## REQUEST 1:
Quote the document passage word for word, starting at "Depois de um" and ending with "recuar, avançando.".
## REQUEST 2:
Take up the document passage again after its last words.

## DOCUMENT PASSAGE:
Depois de um disco muito bem sucedido – o quinto na carreira
de Akinmusire - em que o trompetista criou uma mistura entre o hip-hop de
Kendrik Lamar e o jazz (estamos
conscientes de que chamar a música de Lamar hip-hop é uma simplificação; o
próprio Lamar já o cruzou com o jazz ), seria tentador repetir a fórmula bem
sucedida (esteve presente nas listas dos melhores do ano nas revistas Downbeat,
Jazz Times, Jazziz, NPR Music, entre outras). Contudo, Akinmusire resolveu
recuar, avançando.
O novo disco, na Blue Note (com uma capa paupérrima: como é
que o “label” não sente a responsabilidade de manter a herança de Francis Wolff
e Reid Miles?) é mais contido e clássico nas formações (quartetos, quintetos,
solo) e sem as batidas da moda. Vai-se o hip-hop, fica a música. E que grande
música! Ouvimos Ambrose num contexto mais clássico e dá vontade de ouvir mais.
Descobrimos que, por baixo do pop-jazz de “Origami Harvest”, há um músico de
enorme qualidade que gostávamos de ouvir ao vivo em trio num clube pequeno.
Repare-se que, normalmente, é ao contrário: quando retiramos
Kamasi, Nubya & etc. do estúdio e das perfeitas produções digitais e os
ouvimos ao vivo em trio ou quarteto a coisa descarrila para a banalidade. Neste
caso é ao contrário: parece que estamos a efetuar um polimento em uma pátina,
vernizes e “glitter” e a descobrir uma obra notável feita com materiais comuns.
Ambrose tem um excelente som de trompete, tem ótimas ideias,
escreve muito boa música e toca muito bem. Sabe de jazz e de outras músicas
(impossível não pensar que conhece o trabalho de Feldman ou Scelsi ao ouvirmos
“Hooded Procession (Read the Names Outloud)”). Sola bem e sabe escolher bons
músicos para o acompanhar. Neste disco, sem a parafernália rítmica, sem o
quarteto de cordas, sem “rappers”, tudo fica mais claro e tudo brilha.
Começa com uma frase incrível no trompete. Ficamos presos. A
frase é simples e complexa ao mesmo tempo e abre o espaço para uma entrada com
força do grupo. O núcleo duro dos músicos que participam no disco – constituído
por Sam Harris ao piano, Harish Raghavan nos baixos e Justin Brown na bateria –
forma com o trompetista um quarteto muito sólido (tocaram juntos, em 2016, no
Guimarães Jazz), ao qual se adiciona, pontualmente, voz e percussão. Entramos
numa linguagem de improvisação total que preambula a pauta. A bateria hiperativa
e o contrabaixo ocupam um espaço enorme. Em seguida, o piano e o trompete
atiram-se sem medo para esta voragem de rapidez e intensidade. Akinmusire tem
um enorme controle da dinâmica e com ela modela também os movimentos do
quarteto. Tem ainda um som limpo, quase sem vibrato.

## INFORMATION PROVIDED:
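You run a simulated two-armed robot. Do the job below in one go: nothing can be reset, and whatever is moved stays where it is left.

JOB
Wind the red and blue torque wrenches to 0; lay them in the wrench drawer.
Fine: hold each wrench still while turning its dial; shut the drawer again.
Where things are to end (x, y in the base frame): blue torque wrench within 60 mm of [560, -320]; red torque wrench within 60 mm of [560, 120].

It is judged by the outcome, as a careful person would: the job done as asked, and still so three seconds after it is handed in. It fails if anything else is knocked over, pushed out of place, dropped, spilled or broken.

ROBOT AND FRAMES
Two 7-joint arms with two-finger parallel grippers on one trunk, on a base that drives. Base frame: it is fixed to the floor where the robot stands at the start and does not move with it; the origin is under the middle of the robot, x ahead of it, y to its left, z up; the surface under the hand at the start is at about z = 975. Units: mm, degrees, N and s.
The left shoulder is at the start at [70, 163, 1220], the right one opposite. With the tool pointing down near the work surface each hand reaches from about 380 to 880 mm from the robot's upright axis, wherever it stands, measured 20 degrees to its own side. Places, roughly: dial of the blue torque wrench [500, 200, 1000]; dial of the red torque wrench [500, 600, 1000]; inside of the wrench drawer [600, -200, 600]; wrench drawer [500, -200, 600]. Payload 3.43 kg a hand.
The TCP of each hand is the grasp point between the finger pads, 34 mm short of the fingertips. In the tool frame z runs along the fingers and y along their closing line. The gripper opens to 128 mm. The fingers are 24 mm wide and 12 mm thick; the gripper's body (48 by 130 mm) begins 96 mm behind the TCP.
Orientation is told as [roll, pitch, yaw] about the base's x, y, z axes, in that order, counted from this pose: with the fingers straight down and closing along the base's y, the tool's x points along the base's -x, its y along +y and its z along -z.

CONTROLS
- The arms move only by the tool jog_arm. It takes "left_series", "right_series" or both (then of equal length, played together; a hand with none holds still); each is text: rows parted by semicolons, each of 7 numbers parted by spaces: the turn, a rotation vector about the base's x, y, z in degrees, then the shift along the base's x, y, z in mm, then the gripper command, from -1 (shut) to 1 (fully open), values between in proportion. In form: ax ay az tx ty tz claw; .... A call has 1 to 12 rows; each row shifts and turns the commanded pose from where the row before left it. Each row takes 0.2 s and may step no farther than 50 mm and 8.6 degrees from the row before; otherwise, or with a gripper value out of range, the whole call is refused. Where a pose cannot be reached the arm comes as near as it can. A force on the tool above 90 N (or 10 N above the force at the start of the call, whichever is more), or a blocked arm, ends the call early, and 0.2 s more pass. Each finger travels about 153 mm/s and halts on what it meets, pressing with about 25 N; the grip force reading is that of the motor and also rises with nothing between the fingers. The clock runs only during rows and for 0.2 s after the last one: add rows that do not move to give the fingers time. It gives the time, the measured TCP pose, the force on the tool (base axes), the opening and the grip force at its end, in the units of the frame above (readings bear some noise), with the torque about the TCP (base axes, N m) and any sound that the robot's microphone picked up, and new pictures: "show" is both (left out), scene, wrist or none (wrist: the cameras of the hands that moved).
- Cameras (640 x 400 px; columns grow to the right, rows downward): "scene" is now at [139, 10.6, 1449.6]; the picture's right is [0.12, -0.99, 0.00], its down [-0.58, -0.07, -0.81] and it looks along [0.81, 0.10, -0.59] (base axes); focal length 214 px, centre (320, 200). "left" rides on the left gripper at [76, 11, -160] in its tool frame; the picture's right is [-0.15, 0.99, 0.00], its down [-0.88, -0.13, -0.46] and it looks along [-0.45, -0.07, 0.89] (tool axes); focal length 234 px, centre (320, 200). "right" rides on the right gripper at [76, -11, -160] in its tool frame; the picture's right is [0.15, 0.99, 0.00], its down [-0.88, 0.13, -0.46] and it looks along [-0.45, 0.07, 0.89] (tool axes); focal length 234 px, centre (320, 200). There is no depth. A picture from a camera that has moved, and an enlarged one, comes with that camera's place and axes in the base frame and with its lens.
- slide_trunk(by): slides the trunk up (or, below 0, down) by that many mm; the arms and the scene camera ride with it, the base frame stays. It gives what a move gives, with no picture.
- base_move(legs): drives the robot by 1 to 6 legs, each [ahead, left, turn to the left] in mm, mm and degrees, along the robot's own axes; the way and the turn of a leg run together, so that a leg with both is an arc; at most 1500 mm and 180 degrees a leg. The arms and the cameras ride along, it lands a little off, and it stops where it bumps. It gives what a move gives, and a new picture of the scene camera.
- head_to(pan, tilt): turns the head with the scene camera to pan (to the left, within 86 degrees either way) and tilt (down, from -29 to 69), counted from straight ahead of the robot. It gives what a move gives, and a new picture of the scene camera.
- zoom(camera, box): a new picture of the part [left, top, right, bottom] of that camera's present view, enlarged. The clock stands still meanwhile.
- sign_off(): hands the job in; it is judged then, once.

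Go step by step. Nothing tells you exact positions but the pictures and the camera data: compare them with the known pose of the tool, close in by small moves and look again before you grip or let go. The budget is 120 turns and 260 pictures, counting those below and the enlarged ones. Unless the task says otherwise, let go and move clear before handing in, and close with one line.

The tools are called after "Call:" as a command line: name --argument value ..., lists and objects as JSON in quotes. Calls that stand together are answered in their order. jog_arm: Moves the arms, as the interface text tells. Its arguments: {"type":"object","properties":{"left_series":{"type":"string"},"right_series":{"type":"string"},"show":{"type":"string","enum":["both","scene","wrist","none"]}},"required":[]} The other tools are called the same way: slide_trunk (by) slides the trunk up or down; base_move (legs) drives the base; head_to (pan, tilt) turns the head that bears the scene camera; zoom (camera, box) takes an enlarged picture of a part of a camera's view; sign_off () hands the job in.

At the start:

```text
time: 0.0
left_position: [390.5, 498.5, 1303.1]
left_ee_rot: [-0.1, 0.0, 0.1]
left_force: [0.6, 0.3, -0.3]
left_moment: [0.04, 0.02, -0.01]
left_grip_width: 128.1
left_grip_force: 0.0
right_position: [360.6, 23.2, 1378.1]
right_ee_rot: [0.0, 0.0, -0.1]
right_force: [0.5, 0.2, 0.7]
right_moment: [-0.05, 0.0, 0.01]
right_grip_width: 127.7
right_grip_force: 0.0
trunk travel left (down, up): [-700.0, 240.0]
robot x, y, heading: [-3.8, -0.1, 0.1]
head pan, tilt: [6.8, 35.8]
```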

## FINAL RESULT 1:
Depois de um disco muito bem sucedido – o quinto na carreira
de Akinmusire - em que o trompetista criou uma mistura entre o hip-hop de
Kendrik Lamar e o jazz (estamos
conscientes de que chamar a música de Lamar hip-hop é uma simplificação; o
próprio Lamar já o cruzou com o jazz ), seria tentador repetir a fórmula bem
sucedida (esteve presente nas listas dos melhores do ano nas revistas Downbeat,
Jazz Times, Jazziz, NPR Music, entre outras). Contudo, Akinmusire resolveu
recuar, avançando.

## FINAL RESULT 2:
Não é o disco que esperávamos da Blue Note, mas é um grande
disco, com grande música. Ficamos rendidos aos 5 minutos do primeiro tema. O
remanescente não nos desilude, muito pelo contrário. O percussionista / cantor
usa o Yorubá, uma língua do Noroeste da Nigéria que foi gravada pela primeira
vez no final dos anos 1950.
Segue-se uma canção lenta, exposta em uníssimo pelo piano e
pelo trompete. Aqui vemos com detalhe a técnica rigorosa, mas ao mesmo tempo
expressiva e intensa, de Akinmusire. O quarteto é excelente e o trompetista
acumula essa qualidade de saber identificar os músicos que importam e que
trazem não só qualidade como também uma voz original. Que boa, a bateria de
Justin Brown! A facilidade com que o grupo acelera ou sai e entra na escrita é
notável.
“An Interlude (That Get’ More Intense) ” começa com um longo
solo de contrabaixo. O som cheio e preciso de Harish Raghavan (que não é um
calouro, já tem uma carreira interessante) confirma o que antes lhe tínhamos
ouvido. Os quatro usam uma paleta muito alargada de soluções técnicas,
incorporando as “extensivas” trazidas pela improvisação total para o léxico dos
instrumentos. Em “Reset (Quiet Victories & Celebrated Defeats)” o trompete
transparente apresenta uma frase longa e lenta. Mas não é o virtuosismo técnico
que permite aquela clareza sonora que mais nos impressiona, e sim a beleza da
melodia e a originalidade das soluções.
Ambrose já toca assim desde “When the Heart Emerges
Glistening”, que é de 2010 e saiu na Blue Note. Mas foi preciso o “Origami
Harvest”(Nota :
Resenha publicada no blog da Sojazz em 15/04/2020) para o obrigar a
ouvir e para o catapultar para uma escala planetária. Ainda bem que aconteceu.
O predecessor continua a ser um disco que se ouve com imenso prazer, mas este
“On the Tender Spot of Every Calloused Moment” tem muito mais quilates e é de
enorme qualidade, inteligente, intenso, muito bem tocado e emocionante
(incluindo a excelente organização dos ambientes e das emoções na sequência dos
11 temas do disco). Um
ventilador numa época que precisa de oxigenação.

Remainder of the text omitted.